##### SELECTED TEXT #####
EL PAíS › DOS REFLEXIONES SOBRE EL ESCENARIO ELECTORAL Y LOS MODELOS EN DISPUTA
Por Mario de Casas *
Si, como sostienen algunos autores, las democracias capitalistas del presente son la compleja síntesis de tres corrientes históricas –democracia, liberalismo y republicanismo–, hay que decir que esa convergencia es parcialmente contradictoria, por cuanto algunos principios básicos de cada una de ellas son inconsistentes con principios básicos de las otras; esta inconsistencia es causa de dificultades, pero también de un típico carácter abierto y dinámico incompatible con la rigidez dogmática de algunos discursos, exacerbada en la arena electoral.
No es éste el lugar para extendernos y profundizar respecto de las diferencias entre las citadas tradiciones, cuya coincidencia central está en que cada una a su modo propone un elemento fundamental de la democracia política y el Estado constitucional: el llamado Estado de Derecho.
Ahora bien, estas corrientes y sus principios no son meras ideas flotando en un espacio abstracto; fueron planteadas, analizadas, discutidas y revisadas en distintos ámbitos y –tal vez lo más importante– expresaron valores, intereses y decisiones políticas plasmados en Constituciones e innumerables textos legales, a través de los cuales influyeron fuertemente en la configuración de sociedades, aunque de distinta manera según los lugares y las épocas.
##### MATERIAL SUPPLIED #####
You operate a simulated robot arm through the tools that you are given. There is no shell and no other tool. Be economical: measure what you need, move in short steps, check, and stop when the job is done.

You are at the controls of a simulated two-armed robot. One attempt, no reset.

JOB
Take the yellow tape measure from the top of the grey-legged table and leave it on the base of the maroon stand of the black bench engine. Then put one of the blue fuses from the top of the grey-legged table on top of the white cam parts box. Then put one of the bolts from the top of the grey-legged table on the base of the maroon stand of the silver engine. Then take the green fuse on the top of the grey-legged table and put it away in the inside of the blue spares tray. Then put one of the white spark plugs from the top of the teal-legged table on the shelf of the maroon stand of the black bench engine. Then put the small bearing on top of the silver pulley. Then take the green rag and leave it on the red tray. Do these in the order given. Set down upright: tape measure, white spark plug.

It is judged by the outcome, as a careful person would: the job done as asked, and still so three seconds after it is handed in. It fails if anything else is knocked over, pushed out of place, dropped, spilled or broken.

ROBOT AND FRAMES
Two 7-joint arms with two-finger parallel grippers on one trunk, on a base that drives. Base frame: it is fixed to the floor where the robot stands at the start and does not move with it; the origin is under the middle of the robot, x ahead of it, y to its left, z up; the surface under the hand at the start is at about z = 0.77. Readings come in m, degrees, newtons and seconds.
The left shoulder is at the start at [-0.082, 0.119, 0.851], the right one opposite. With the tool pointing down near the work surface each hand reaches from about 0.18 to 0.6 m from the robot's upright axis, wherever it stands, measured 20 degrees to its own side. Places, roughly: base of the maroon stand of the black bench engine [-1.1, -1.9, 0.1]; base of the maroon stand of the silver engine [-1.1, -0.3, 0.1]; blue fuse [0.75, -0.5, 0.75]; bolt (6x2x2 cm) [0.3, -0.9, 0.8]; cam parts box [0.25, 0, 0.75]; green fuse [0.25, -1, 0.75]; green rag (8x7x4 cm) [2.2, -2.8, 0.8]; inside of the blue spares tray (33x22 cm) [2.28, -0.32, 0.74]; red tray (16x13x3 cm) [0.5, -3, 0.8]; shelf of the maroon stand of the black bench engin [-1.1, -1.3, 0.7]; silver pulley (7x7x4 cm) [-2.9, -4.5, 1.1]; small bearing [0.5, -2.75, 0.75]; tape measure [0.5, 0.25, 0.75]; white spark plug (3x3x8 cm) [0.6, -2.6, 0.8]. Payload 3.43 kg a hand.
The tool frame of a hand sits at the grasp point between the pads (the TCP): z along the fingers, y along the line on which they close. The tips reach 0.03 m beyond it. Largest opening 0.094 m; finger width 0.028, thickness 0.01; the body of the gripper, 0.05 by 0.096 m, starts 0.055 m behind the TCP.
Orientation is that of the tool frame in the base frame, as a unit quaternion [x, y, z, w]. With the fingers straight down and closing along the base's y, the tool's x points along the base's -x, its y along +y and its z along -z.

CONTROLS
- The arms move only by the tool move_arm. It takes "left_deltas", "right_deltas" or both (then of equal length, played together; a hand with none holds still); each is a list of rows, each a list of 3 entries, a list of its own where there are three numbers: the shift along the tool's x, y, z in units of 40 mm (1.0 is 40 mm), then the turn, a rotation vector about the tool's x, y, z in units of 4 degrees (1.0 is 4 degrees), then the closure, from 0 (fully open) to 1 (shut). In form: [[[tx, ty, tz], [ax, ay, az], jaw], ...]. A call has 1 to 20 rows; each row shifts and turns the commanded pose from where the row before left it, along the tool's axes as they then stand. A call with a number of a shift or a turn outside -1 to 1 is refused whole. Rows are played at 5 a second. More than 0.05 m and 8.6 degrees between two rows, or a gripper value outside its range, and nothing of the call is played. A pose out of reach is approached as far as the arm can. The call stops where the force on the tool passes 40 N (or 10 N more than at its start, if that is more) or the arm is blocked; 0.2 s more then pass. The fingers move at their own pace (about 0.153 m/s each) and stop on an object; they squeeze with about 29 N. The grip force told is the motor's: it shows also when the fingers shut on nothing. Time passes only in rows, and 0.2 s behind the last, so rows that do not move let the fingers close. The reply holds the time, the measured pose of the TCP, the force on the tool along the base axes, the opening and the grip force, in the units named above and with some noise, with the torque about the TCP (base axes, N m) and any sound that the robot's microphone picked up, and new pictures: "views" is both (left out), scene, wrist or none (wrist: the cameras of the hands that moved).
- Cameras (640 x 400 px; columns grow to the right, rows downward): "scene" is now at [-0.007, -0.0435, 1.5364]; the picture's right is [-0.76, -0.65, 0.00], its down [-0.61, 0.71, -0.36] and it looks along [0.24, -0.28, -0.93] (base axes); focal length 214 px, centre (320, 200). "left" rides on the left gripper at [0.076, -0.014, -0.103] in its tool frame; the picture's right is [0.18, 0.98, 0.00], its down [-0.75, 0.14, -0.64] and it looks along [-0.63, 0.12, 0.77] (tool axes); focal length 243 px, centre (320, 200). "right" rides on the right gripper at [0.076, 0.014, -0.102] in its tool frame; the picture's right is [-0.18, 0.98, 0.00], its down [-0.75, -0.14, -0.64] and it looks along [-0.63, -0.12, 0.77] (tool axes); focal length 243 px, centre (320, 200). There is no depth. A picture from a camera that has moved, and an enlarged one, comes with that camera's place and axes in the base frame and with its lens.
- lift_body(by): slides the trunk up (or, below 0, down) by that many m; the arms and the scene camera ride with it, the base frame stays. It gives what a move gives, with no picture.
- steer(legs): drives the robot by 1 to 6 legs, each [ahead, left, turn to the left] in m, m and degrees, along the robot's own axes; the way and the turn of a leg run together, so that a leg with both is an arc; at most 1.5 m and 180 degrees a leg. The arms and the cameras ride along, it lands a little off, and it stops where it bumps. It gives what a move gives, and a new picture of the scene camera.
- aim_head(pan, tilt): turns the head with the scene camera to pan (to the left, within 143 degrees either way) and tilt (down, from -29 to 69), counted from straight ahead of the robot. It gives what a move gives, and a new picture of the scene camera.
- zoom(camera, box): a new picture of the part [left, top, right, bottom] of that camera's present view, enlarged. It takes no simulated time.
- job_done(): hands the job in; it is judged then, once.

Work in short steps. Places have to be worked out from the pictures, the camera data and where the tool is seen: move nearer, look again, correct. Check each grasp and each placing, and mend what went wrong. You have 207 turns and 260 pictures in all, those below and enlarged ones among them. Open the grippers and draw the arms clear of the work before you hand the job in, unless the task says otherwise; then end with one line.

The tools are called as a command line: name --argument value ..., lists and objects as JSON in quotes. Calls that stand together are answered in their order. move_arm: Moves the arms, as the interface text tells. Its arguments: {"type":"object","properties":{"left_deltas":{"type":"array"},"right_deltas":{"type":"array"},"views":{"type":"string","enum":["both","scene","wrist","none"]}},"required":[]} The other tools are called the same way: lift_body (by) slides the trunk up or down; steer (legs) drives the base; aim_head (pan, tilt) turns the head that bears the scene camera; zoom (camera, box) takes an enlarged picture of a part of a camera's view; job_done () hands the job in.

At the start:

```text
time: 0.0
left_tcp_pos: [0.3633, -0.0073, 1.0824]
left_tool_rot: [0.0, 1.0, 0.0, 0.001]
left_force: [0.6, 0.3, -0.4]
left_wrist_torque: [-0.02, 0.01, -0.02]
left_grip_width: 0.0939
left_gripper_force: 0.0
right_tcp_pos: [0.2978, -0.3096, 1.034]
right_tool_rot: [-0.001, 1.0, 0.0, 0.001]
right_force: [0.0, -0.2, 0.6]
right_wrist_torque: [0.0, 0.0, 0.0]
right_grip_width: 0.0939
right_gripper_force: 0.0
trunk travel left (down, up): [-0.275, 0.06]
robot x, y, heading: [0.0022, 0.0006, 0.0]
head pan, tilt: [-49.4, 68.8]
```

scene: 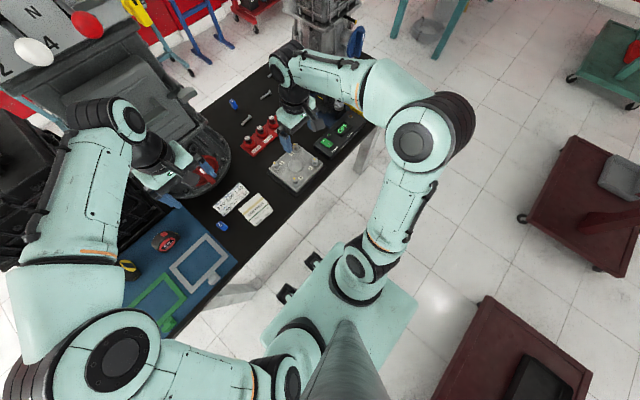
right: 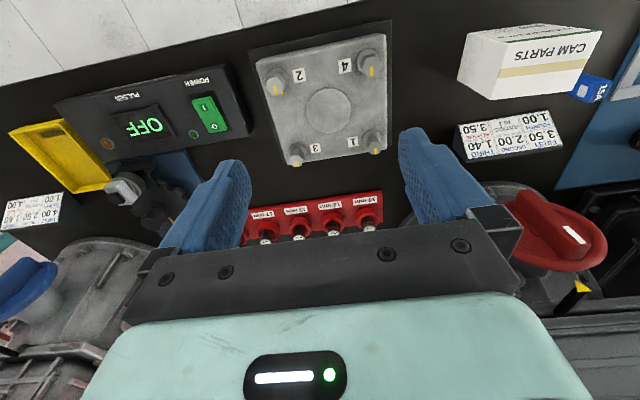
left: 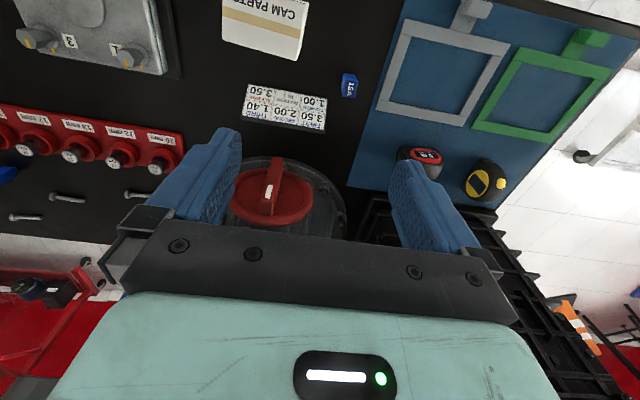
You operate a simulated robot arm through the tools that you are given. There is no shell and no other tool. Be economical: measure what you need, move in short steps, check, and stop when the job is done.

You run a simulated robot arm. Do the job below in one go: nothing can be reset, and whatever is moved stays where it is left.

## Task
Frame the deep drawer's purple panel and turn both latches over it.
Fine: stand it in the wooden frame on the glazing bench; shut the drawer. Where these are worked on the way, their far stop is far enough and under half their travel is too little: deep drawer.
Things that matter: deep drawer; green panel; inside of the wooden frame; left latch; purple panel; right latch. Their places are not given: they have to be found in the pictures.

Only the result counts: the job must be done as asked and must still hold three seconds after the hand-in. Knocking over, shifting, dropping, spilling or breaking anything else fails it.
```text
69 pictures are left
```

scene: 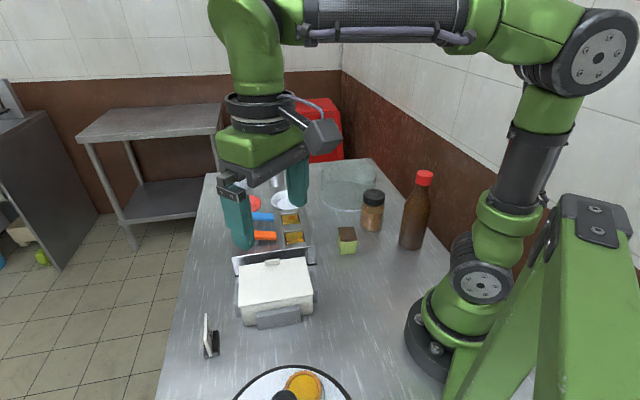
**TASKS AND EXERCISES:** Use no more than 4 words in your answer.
#####
**TASKS AND EXERCISES:**
(A) As listed above, the lines from the line with "- Cameras (640" to the line with "- lift_body(by): slides" are to be echoed exactly, with both ends included and nothing added.
(B) Pick up the selected text at the point where it stops and go on.

**REPLIES:**
(A)
- Cameras (640 x 400 px; columns grow to the right, rows downward): "scene" is now at [-0.007, -0.0435, 1.5364]; the picture's right is [-0.76, -0.65, 0.00], its down [-0.61, 0.71, -0.36] and it looks along [0.24, -0.28, -0.93] (base axes); focal length 214 px, centre (320, 200). "left" rides on the left gripper at [0.076, -0.014, -0.103] in its tool frame; the picture's right is [0.18, 0.98, 0.00], its down [-0.75, 0.14, -0.64] and it looks along [-0.63, 0.12, 0.77] (tool axes); focal length 243 px, centre (320, 200). "right" rides on the right gripper at [0.076, 0.014, -0.102] in its tool frame; the picture's right is [-0.18, 0.98, 0.00], its down [-0.75, -0.14, -0.64] and it looks along [-0.63, -0.12, 0.77] (tool axes); focal length 243 px, centre (320, 200). There is no depth. A picture from a camera that has moved, and an enlarged one, comes with that camera's place and axes in the base frame and with its lens.
- lift_body(by): slides the trunk up (or, below 0, down) by that many m; the arms and the scene camera ride with it, the base frame stays. It gives what a move gives, with no picture.

(B)
El régimen establecido por la Constitución de 1853 constituyó la aplicación local del sistema de instituciones del capitalismo, entonces en pleno ascenso, con clara preponderancia de componentes liberales y republicanos en desmedro de los democráticos.
La oligarquía entonces gobernante tomó de la Constitución de Filadelfia –que fue estudiada y sancionada por ricos– todos los mecanismos que aseguran la mínima participación popular en el manejo del Estado. Los comentaristas y redactores de la Constitución norteamericana fueron explícitos en el sentido de que concebían la democracia como un gobierno de las elites.
Así, los sectores populares no pudieron ejercer los derechos que teóricamente les otorgaba la Constitución y cuando reclamaron por el despojo, el Estado se encargó de reprimirlos implacablemente: el sistema instituido otorgaba libertades políticas a cambio del respeto por la organización que hace posible el mantenimiento de las desigualdades sociales injustas.
Cada vez que el sistema ha amenazado sus intereses, los sectores dominantes han hecho trampa en los hechos y en el discurso: golpes de Estado, veto de candidatos, fraude, proscripción de expresiones mayoritarias y ahora la pretendida deslegitimación del Gobierno han sido las estrategias, siempre en nombre de la calidad institucional, de la república y de la democracia. Curiosas concepciones de democracia y libertad, tanto que cualquier tentativa de sustituir la explotación por sistemas más justos de distribución de la renta nacional ha estado al margen de la “convivencia”, tan curiosas que el Estado debe ser indefenso frente al poder económico y despiadado en la represión de los rebeldes.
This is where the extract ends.